I suppose I have some 'splaining to do, and I might as well start from the begining. I also might as well steal one of Martin Heidegger's favourite metaphors for my post title.
I've been wondering how to go about explaining my recent reidentification. I've decided the best way is to trace a path through my thinking of the last little while. I thought about citing sources and crediting authors and influences for this, but I don't think anyone will care where exactly my ideas come from. If you want to know, just ask.
A lot of my thinking revolves around theories of subjectivity. Basically, ideas about how we come to know ourselves as subjects rather than objects. How do we form an image of ourselves and then our surrounding worlds? How do we interact with our surroundings?
There's a concept called "rational action theory." The idea is that we make all our choices based on benefit/cost calculations. We all act rationally, insofar as we percieve the potential costs and benefits of particular choices. I think economists tend to like this idea; I personally thing there's something valuable to be had, but you have to wade through some crap to get to it.

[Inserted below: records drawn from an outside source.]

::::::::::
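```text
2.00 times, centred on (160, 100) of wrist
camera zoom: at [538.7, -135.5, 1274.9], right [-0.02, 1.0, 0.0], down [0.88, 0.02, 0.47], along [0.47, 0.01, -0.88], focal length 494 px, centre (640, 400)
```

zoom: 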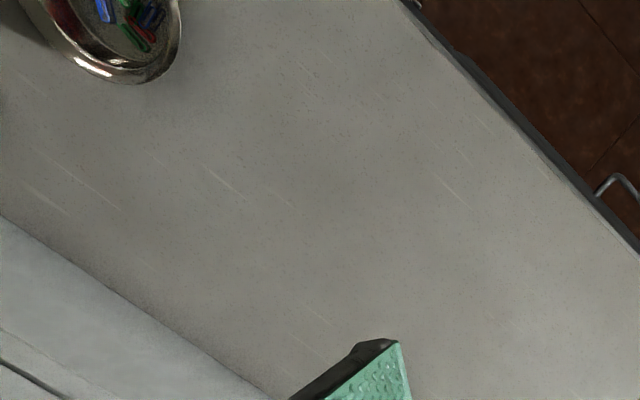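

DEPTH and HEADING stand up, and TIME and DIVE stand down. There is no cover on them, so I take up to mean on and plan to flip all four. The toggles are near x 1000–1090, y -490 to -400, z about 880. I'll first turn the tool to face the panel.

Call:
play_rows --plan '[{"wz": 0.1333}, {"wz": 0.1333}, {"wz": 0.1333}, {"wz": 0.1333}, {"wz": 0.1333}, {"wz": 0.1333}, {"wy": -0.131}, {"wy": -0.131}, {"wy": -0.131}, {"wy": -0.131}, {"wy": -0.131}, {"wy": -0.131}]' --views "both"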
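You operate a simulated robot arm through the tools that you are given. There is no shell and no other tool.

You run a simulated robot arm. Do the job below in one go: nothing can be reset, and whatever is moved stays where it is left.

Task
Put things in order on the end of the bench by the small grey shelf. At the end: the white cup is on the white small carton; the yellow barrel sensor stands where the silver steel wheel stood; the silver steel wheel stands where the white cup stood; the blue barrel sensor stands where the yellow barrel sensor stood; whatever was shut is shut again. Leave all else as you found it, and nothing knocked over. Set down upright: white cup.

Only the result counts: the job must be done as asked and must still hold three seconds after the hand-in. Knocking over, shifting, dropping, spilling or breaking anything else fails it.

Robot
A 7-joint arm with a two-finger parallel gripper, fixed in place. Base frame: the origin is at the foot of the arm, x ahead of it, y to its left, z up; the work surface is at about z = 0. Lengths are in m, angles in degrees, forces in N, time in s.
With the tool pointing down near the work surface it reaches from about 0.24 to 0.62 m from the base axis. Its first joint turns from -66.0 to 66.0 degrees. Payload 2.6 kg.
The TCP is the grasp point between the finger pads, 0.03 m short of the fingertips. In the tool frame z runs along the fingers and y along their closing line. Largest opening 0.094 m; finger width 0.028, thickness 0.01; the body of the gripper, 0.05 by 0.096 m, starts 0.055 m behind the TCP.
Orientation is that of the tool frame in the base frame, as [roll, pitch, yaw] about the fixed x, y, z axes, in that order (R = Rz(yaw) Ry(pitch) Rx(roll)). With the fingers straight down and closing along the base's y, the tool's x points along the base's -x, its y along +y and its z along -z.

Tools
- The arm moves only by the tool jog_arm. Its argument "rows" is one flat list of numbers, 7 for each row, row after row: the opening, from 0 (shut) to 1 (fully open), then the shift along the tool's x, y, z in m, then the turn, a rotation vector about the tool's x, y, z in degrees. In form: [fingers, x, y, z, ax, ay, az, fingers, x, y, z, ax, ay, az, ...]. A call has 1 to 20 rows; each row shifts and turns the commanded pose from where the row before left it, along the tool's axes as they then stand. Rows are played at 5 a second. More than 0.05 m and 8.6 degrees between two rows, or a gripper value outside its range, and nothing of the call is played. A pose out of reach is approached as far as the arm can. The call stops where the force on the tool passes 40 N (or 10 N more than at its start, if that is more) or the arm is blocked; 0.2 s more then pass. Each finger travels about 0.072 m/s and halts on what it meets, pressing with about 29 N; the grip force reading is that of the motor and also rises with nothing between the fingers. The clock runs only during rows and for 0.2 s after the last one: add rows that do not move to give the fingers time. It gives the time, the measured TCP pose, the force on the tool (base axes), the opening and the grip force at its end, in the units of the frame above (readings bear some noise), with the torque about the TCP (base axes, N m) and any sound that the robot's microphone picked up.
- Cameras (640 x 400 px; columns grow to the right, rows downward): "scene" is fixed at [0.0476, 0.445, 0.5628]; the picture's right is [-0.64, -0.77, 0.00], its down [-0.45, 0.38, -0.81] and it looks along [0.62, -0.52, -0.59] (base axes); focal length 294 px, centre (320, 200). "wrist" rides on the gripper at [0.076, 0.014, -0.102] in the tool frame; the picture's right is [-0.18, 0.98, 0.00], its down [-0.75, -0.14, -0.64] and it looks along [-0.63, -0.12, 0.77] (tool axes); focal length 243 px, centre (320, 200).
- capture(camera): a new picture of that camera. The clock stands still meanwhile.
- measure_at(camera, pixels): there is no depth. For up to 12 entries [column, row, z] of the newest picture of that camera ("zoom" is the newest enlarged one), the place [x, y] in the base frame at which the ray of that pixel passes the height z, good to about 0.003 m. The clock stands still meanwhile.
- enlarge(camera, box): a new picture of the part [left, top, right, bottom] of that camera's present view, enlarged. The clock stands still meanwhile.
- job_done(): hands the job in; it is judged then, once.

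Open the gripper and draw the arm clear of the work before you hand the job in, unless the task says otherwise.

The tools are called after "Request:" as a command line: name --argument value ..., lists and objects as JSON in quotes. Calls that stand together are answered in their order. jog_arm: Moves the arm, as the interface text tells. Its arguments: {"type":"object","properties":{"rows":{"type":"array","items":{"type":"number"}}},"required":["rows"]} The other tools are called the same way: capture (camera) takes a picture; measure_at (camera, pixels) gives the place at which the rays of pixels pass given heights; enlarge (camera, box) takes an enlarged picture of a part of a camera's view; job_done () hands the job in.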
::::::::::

I do think that everyone acts rationally in that they have reasons for their choices, but I don't think it is about a benefit/cost calculation. I think our choices - and everything else about us - revolve around the creation of two things.
1) (This is first arbitrarily) We seek to create a personal centre. I think a personal centre breaks down to two things. First, our imago. Our image. We all have an image of ourselves that began developing in late infancy; the problem is that we can never quite achieve this image. People spend incredible amounts of time and money trying to fit into certain images; be it a model or a an academic, we're all chasing an image of what we want to be.
The other aspect of a personal centre is the framework used to justify that image. We all want our imago to be intelligible and justifiable. We jump on studies that show our way of life is especially healthy; we criticize statements that threaten our imago's framework. We develop philosophies that prove that our personal quirks are virtues. Often times, we believe our personal image is the ideal for humanity - "If only everyone thought/worshipped/reared their children/voted like me, then everything would be great."
So we all chase after an image, and we build some kind of intellectual framework to make that image intelligible and justifiable.
2) We seek to recreate the external world in our own image, or in other words, we seek to objectify our personal centre. There are many ways this is done. We create art that expresses either our imago or our framework. Tradesmen do something very similar - when a carpenter finishes a chair, he has objectified a piece of himself. You'll probably recognize that as a Marxist idea, and I think it's an elegant one.
We also seek to impose our imago on others; we want to shape others like we shape clay or paint on a canvas. We want to see ourselves in other people - and sometimes that requires force. Anarchy, as a movement, is geared towards rejecting this kind of imposition. Totalitarianism is this imposition run amok - a full scale annexation of one's personal centre by another. Democracy is about regulating these clashes, and since these attempts are inevitable, democracy is a powerful form of organization.
Of course, we don't need to impose our imagos on others in order to see ourselves in them; this is what empathy is about. When another is present before us, we cannot help but identify with them. We can't help but empathize with their pain, even if only on a shallow level. There's a goldmine of ethical thought here,but that's not my purpose.
And what is our primary tool in performing all these tasks? Power. That's what it comes down to, I guess; power over ourselves, over others, and over our enviroment. It sounds sinister, but power itself is neutral. Power is the way we get things done; we exercise power to create and maintain our personal centre, and it is what we use to remake the world in our own image.
There are two basic flavours of power - weak and strong. One is upfront and direct, the other is sickly and sneaky. That's another topic, though.
And how does any of this relate to Christianity? That is also another topic!